The Buffy Trivia Experience is another fanservice. Basically you answer trivia questions that pop-up onscreen as you watch the motion comic. Complete all 19 issues and see if your total score earns you the ranking of Slayer. Higher level rankings earn a special bonus gift. Obviously, not being a fan, I sucked.
While Georges Jeanty did the art for the comic, Jo Chen has been doing the comic book covers, which are absolutely gorgeous. Season 8 Comic Book Covers Gallery is just that: a gallery of the covers for Season 8, all in glorious 1080p.
As for BD Live extras, there's an interview with Jo Chen on the subject of his work.
The Standard Definition DVD replicates all of the extras found on the Blu-Ray, along with it's own exclusive: the option to create your own Buffy comic with Tooncast Studio DVD-ROM.
Finally, the Blu-Ray comes with an embossed cardboard replica of the Blu-Ray cover art (guess what sticks out the most?) and a miniaturized copy of the very first issue of Season 8.
Regardless of whether you're a fan of the show or not, these extras are nice, but kinda meh.

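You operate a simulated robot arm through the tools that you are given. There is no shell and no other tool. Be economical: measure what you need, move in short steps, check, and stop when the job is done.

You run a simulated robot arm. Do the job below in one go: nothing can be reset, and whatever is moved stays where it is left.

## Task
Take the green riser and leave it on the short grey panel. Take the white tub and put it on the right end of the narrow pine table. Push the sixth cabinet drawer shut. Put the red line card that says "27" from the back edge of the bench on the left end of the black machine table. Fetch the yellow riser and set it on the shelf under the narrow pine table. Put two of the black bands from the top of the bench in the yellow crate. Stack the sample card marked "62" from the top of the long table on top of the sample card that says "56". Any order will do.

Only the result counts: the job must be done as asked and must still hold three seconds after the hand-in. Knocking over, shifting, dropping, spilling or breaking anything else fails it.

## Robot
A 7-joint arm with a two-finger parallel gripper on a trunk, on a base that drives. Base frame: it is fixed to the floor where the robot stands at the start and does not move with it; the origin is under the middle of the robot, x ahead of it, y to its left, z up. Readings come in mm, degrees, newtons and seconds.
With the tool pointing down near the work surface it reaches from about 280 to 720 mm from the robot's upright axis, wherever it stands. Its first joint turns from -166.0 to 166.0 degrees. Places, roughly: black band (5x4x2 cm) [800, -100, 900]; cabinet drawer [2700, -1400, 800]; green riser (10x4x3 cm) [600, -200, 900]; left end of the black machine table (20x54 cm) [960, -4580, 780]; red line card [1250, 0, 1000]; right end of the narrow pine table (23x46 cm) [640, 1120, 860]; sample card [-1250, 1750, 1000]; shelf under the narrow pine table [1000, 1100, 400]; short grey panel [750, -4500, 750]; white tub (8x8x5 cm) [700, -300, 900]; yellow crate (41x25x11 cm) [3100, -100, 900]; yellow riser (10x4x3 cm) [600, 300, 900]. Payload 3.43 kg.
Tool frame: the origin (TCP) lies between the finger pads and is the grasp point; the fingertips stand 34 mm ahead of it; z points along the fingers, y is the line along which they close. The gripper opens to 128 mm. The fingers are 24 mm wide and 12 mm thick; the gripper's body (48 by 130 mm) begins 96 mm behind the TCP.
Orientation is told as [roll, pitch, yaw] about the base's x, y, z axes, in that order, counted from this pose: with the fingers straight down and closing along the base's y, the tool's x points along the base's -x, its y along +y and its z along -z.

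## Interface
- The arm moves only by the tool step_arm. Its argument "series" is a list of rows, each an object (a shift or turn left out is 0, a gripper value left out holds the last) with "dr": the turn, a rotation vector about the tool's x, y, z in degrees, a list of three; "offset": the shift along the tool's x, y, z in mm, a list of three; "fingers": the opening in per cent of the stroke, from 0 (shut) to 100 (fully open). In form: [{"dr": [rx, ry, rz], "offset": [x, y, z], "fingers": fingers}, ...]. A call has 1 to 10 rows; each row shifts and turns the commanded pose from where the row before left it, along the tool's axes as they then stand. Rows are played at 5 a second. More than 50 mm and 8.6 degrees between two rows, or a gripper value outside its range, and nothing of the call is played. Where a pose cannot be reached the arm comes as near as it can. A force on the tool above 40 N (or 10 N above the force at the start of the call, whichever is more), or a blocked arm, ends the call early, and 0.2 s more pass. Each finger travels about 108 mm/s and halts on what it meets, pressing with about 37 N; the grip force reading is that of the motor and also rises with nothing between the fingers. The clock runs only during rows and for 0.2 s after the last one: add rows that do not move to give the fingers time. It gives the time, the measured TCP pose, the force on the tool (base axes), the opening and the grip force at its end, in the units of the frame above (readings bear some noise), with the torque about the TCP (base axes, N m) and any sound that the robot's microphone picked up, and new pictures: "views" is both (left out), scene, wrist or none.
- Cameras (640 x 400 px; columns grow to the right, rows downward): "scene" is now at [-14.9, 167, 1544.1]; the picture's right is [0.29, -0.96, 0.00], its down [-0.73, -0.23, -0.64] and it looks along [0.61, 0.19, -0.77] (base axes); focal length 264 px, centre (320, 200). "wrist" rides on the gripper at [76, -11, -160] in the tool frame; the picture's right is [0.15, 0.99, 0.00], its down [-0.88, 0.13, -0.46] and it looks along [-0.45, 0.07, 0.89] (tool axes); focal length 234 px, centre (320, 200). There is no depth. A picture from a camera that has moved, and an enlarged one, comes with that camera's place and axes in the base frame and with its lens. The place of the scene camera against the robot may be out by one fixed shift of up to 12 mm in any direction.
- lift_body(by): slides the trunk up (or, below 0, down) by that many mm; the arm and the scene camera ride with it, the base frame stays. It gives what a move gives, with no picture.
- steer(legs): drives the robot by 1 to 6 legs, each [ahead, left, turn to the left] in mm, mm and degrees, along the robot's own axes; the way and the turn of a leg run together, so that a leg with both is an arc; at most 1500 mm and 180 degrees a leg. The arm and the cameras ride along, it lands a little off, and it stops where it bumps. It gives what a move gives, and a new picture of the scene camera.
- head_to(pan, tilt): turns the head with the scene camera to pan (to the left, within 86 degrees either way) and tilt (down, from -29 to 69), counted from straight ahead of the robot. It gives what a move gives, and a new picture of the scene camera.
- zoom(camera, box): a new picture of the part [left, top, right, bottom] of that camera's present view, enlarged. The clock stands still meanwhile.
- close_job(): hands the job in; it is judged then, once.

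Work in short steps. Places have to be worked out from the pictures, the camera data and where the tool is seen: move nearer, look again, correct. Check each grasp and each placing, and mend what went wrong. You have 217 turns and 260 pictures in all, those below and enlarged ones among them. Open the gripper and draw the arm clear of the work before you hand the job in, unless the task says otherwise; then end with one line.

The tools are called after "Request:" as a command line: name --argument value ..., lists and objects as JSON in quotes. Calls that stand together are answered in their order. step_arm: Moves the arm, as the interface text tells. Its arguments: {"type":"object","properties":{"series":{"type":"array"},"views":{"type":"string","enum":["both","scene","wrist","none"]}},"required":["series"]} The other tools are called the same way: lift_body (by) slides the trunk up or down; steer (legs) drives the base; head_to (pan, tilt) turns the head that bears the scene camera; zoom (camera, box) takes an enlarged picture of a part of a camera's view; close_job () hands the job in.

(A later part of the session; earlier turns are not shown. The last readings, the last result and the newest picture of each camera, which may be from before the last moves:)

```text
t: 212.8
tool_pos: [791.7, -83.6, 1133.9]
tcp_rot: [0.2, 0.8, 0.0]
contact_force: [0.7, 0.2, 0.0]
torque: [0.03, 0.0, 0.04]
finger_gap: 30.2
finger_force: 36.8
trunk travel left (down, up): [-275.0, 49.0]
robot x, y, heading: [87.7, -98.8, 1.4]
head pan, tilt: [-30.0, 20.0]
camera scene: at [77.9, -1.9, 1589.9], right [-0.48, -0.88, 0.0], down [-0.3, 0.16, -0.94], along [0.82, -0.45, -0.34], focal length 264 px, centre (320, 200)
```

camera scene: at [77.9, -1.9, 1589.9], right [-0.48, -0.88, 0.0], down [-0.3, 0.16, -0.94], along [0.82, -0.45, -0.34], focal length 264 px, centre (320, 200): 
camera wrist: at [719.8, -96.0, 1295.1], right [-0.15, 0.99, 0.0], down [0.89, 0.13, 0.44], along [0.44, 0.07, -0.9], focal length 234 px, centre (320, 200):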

With no input by Whedon in commentary or otherwise, or input from the original cast (or the voice actors!) on their new comic book personas and stuff like that, it's kind of a miss opportunity. Then again, what'd you expect from Fox?
Fans of Buffy will no doubt clamor for this set, even if they've snagged the comics. There's some great art by Georges Jeanty that brings to life the great storytelling by Joss Whedon, and the voice acting does the job of bringing the characters to life, too. While the animation might be a little strange for some, and the extras are kind of pithy, it really doesn't matter what I say, since fans will flock for it.